While geishas have become a fixture of popular media, kabuki dance master Hanayagi Isaburo dispelled myths about their lives and revealed the hardships that they face last night.
As part of the annual two-week Cherry Blossom Festival, the Center for East Asian Studies and the Japan-American Society of Greater Philadelphia co-sponsored a discussion about the traditional Japanese entertainers.
"The geisha world has a potent spell that is cast on us today," Japanese Studies professor and discussion moderator Linda Chance said. "I am going to argue it is a potent spell of misunderstanding."
Geishas are widely misunderstood even by Japanese youths, who get their information from movies and "don't know much more about it than [Americans] do," Chance said.
Hanayagi Isaburo, raised in an okiya, or geisha house, since birth and trained in dance since age 3, described the difficulties of becoming a geisha.
Girls must forgo having families, he said, because they begin training very young. Maikos, or geishas in training, start between the ages of 15 and 21.
Future geishas must spend most of their time practicing. Maikos practice in groups of around 15, five days a week, with weekends consumed by other work.
Geisha dances are very complicated and it is challenging to master all the steps, he added.
"Ordinarily, it takes about a month to learn a single dance," Isaburo said.

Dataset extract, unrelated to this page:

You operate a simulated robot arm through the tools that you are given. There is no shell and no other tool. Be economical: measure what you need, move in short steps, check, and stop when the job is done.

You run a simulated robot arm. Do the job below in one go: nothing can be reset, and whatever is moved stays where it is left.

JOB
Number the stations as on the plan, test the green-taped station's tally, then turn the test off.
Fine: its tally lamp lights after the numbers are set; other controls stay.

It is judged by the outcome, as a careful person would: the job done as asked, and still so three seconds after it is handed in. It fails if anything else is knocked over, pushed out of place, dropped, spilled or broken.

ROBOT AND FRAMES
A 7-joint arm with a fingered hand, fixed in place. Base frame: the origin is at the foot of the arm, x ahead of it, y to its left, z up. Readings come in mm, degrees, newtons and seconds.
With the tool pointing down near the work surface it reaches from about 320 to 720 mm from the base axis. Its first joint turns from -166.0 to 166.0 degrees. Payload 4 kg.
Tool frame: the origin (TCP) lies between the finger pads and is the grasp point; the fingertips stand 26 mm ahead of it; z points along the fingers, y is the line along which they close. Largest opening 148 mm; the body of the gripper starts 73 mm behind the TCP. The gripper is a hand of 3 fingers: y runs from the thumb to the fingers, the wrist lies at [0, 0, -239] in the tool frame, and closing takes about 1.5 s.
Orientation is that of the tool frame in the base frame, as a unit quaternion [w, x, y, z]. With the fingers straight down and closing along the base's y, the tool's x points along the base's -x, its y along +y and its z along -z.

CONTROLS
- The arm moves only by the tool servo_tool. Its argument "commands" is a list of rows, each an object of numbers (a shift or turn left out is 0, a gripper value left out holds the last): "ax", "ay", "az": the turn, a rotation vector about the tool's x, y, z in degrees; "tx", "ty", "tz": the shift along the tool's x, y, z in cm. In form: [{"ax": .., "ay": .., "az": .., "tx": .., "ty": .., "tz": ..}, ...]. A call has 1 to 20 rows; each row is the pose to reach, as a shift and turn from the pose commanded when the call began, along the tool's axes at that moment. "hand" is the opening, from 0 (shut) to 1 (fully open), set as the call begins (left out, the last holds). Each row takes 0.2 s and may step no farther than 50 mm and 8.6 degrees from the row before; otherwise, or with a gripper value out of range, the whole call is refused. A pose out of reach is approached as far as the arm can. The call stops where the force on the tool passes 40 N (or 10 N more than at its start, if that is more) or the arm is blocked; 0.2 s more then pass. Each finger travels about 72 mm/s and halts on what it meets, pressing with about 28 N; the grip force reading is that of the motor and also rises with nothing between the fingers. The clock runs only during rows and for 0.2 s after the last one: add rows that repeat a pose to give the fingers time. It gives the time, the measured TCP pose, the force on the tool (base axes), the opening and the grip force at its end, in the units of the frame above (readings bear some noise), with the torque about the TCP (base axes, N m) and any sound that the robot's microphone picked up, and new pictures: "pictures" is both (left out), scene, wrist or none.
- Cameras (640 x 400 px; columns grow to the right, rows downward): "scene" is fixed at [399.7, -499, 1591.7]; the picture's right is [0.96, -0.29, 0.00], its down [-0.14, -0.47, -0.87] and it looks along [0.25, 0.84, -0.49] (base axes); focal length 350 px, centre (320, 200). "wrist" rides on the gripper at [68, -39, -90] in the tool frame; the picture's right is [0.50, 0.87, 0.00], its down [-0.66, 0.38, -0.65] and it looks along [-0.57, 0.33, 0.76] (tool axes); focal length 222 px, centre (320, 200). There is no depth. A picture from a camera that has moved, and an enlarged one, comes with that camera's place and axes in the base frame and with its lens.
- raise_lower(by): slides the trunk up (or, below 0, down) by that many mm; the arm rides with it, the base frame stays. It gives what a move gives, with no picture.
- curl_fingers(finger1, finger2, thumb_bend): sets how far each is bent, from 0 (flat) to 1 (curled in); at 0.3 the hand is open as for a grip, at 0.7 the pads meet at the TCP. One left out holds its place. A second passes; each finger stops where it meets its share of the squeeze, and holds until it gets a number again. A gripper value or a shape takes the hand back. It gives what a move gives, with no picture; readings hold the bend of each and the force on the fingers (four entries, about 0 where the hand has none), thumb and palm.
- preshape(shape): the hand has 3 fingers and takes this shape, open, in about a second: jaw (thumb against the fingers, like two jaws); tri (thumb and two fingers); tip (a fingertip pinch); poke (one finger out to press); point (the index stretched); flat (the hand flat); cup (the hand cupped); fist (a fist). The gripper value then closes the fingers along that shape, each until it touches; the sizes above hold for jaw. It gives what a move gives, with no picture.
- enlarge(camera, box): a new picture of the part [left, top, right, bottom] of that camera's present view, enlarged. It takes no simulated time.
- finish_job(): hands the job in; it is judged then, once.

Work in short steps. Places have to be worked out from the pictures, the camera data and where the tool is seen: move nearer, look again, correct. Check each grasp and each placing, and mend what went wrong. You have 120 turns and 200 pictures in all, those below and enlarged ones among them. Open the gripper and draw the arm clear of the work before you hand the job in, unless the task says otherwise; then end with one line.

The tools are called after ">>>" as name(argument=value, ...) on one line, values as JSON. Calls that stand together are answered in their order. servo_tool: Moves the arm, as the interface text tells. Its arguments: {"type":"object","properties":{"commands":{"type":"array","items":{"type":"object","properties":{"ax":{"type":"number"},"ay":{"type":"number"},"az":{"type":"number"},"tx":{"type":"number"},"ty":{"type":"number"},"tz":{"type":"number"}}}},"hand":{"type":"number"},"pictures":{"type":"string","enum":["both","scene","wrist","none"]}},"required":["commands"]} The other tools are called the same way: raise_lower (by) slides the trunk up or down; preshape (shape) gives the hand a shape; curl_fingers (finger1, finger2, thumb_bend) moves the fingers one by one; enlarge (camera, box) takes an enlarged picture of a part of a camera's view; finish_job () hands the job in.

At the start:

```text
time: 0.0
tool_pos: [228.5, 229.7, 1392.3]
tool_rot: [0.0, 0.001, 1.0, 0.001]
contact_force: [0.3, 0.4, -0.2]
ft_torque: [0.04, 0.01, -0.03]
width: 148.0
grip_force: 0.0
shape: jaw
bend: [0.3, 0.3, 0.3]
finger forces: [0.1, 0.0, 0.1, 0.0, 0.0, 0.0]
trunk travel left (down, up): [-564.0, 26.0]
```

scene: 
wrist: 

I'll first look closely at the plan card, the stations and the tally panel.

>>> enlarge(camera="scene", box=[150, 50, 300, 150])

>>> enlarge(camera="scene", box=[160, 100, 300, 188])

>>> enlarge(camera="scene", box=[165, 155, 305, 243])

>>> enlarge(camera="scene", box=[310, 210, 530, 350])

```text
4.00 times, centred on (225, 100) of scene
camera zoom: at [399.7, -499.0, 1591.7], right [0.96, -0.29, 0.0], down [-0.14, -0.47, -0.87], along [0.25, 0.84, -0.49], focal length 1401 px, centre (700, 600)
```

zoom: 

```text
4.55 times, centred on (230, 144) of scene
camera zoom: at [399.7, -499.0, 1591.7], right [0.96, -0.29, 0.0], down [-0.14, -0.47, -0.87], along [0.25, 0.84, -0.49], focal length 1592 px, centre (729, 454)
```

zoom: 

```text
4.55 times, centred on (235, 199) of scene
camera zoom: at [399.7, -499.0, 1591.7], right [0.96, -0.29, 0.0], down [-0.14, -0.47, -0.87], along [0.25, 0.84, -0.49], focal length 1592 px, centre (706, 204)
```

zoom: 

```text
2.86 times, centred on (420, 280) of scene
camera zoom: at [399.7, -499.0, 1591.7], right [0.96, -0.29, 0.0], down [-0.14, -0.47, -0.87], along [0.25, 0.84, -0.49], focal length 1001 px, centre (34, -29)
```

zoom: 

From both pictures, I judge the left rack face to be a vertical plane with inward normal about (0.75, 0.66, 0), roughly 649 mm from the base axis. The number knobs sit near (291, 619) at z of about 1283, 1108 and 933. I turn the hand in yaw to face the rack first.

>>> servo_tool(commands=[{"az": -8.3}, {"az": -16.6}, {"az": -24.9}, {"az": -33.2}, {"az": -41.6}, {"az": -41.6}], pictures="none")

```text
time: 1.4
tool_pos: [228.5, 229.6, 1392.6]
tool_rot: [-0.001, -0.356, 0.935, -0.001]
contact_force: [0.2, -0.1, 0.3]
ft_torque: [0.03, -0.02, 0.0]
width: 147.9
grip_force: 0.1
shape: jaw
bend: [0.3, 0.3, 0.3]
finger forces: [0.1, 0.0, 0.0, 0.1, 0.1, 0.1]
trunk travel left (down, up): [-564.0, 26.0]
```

Once a geisha has completed her training, her goal is to entertain men in a chaste manner.
"The work of a geisha is to make men think they want to meet her above all others," Isaburo said.
According to Isaburo, the contemporary Western representation of geishas as objects of lust is false.
"I'd like you to understand the difference between making men happy selling your art and selling your body," Isaburo said.
The film Memoirs of a Geisha, which was released last year, short-changed some of the true geisha ideals, Isaburo said.
"The mother in the film was very strict about money. But in geisha houses, they are strict about art," Isaburo said.